This school year Wieneke Maris – geography teacher – is taking a sabbatical with her partner Niels – biology teacher – and she is travelling through Europe to discover examples of innovative sustainability education. The world is in an ecological and climate crisis that threatens our future. She worries about this, and for her the best way to deal with that is to contribute to a solution. She visits schools and institutions to learn more about education for sustainable.
Six-thirty AM, I am harvesting broccoli, and loving it. We are staying at Alm Ostre, the oldest running biodynamic farm in Norway (since 1974). Not only is it a beautiful and peaceful place, and a warm community, it is also an interesting example of experiential learning for sustainability.
My last blog was about my experiences at the Center for Collaborative Learning for Sustainable Development (CCL). Being able to learn from and collaborate with the excellent people of CCL was enough for me to make the visit to Hamar worthwhile. However, it didn’t end there. Sacha Kalseth, advisor to the CCL, organised that we could stay at Alm Ostre. We get a room and boarding here in exchange for helping out on the farm. I am very grateful for this experience. In this blog I would like to share some of the insights the work at Alm has given me about learning for sustainability.
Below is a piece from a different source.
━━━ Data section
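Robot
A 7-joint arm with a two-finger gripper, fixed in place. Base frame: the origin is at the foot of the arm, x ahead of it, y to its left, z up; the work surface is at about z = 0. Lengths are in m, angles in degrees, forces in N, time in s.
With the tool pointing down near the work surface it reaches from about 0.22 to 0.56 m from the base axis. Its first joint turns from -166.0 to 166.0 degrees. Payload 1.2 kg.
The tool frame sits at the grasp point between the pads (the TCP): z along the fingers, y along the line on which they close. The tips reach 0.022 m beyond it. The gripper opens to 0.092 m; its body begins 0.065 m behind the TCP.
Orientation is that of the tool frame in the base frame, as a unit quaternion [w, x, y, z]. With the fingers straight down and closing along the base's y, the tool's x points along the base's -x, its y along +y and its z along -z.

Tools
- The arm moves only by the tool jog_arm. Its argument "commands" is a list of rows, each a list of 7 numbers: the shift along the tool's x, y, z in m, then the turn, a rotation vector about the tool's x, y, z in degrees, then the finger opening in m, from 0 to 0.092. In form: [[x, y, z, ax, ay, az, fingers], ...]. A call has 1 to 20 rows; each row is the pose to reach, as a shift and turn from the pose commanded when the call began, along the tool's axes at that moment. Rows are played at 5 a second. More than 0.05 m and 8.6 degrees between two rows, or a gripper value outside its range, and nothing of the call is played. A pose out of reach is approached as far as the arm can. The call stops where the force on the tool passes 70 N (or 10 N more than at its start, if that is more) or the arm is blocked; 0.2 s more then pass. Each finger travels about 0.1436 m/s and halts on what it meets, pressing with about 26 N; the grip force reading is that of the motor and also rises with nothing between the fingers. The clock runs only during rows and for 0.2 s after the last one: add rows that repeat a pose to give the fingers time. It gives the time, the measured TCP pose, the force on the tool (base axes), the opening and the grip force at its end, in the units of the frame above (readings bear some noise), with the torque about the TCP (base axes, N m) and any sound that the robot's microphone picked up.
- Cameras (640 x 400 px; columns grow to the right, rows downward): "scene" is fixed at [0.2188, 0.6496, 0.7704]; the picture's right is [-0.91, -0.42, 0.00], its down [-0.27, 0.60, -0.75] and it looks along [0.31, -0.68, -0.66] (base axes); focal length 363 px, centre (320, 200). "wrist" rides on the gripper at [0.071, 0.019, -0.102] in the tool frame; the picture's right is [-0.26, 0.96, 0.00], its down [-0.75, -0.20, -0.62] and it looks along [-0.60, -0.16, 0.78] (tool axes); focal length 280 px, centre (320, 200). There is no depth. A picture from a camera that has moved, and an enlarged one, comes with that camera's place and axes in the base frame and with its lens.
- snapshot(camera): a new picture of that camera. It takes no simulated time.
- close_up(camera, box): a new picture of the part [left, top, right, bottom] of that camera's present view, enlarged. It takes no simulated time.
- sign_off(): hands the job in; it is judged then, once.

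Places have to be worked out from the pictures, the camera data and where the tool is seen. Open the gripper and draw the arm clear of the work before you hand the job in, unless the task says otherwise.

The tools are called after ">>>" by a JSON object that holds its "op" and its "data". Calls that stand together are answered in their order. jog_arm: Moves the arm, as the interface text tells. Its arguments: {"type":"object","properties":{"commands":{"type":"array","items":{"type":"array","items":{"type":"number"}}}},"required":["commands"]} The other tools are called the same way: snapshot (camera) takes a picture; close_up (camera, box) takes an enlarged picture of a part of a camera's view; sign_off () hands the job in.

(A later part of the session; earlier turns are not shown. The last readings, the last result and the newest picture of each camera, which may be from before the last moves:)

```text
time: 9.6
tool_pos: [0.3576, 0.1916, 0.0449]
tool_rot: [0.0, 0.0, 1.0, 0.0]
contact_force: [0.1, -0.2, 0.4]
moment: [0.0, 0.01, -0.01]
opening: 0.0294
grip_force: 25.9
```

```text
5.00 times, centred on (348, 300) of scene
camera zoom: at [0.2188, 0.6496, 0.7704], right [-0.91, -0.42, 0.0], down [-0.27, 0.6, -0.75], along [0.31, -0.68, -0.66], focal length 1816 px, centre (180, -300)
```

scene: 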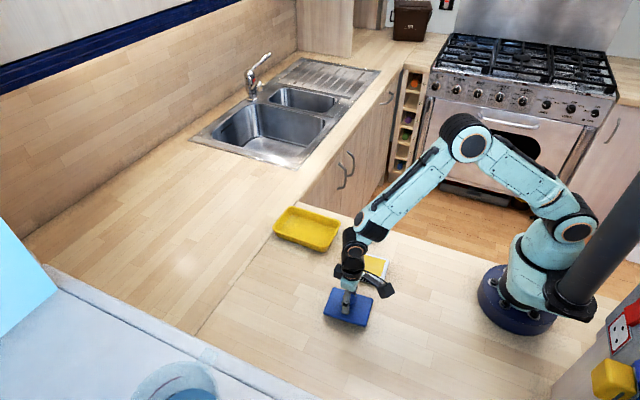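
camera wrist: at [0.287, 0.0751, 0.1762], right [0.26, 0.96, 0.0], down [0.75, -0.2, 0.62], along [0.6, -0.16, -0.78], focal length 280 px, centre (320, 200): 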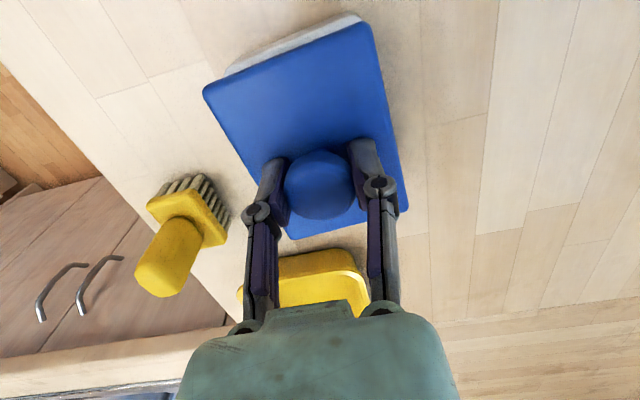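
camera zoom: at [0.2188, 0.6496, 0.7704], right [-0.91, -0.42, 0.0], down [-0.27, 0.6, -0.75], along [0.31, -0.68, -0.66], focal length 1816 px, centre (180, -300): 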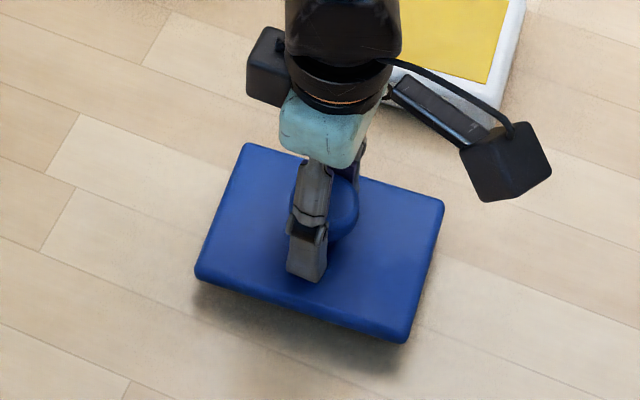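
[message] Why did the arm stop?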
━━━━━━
Working on a biodynamic farm has shown me a great example of participatory learning for sustainability. Alm Ostre is situated in one of the most scenic agricultural parts of the country. It is a community farm, run by five farmers, and around ten volunteers working and living together to produce food in a biodynamic way. The volunteers, called ‘practicants’, are mainly young people who spend time varying from three months to a year working at the farm alongside the farmers. In this way, practicants learn directly how food can successfully be produced in a circular way without using pesticides, herbicides or artificial fertilisers. In speaking with the volunteers with whom we share the big farm house and most meals, I learn about the profound effect working at Alm Ostre has on their lives. A large part of the volunteers want to become an organic farmer themselves. “I didn’t know I wanted to become an organic farmer until I stayed at Alm Ostre, now I am going to study organic agriculture.”, says practicant Colin. Vocational education institutes and universities take their students for practical courses here. This makes Alm Ostre both a successful farm operation, and a place of learning for sustainability.
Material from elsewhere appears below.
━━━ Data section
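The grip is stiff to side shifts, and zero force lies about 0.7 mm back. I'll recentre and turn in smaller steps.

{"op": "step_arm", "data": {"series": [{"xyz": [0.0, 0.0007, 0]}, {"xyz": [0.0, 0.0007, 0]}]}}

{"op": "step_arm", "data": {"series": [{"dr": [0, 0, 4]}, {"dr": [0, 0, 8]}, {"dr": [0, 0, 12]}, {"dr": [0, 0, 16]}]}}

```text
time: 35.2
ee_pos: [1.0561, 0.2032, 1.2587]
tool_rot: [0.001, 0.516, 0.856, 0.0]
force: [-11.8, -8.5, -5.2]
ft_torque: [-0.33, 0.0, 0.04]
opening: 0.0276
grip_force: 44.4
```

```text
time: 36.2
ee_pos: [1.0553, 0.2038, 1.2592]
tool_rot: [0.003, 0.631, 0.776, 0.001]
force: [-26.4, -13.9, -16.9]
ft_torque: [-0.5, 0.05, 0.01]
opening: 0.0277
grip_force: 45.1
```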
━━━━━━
Alm Ostre also shows an alternative model for operating a farm. The farm is owned by a foundation, and managed not for profit, by the 5 farmers as a group. All farmers have a house on the farmland where they live with their families. Retired farmers are still a part of the community and live here too, all fed by the food it produces. What I find interesting in this model is that it shows an alternative to the conventional farming business model, based on exploitation of natural and human resources for profit. Alm Ostre shows us a way of living and working together, growing food, striving to respect nature and its carrying capacity as well as looking after people. It is often these sustainable societies that we find so hard to imagine. We see the downsides of our economic model based on infinite growth, which farmers have been pushed into for decades. However we struggle to imagine an alternative. To create a sustainable society, we need to be able to envision it. That is why in sustainability education, it is so important to see, and indeed experience, the possibilities if we dare to step outside of the conventional.
The Learning Pyramid, Source: Dale, E. (1957) Audio-Visual Methods in Teaching. New York, The Dryden Press, Inc.
This experience of being part of a community at an organic farm for me stresses again the importance of experiential learning in the real world. As a geography teacher I teach about sustainable food production; but I have learned so much more about this here working at the farm. We educators know that “doing the real thing”, (the Learning Pyramid, Dale 1957), has the largest transformative impact. However it is not a large part of teaching at regular high schools. So, why not? Ask a teacher what the main prohibitor is to taking students outside of school; I bet they will mention at least one of these: paperwork and a lack of time. Therefore, to incorporate more experiential learning into our teaching practice, teachers need help, especially from school leaders and policy makers: provide time, support and trust to teachers to include learning in the real world. Creating experiential learning opportunities outside of school should takes time and needs creativity: Empower teachers and give them the time and freedom to make this happen. Because education for sustainability requires us to take our students outside, into the community, into nature to work and learn alongside people in the “field”.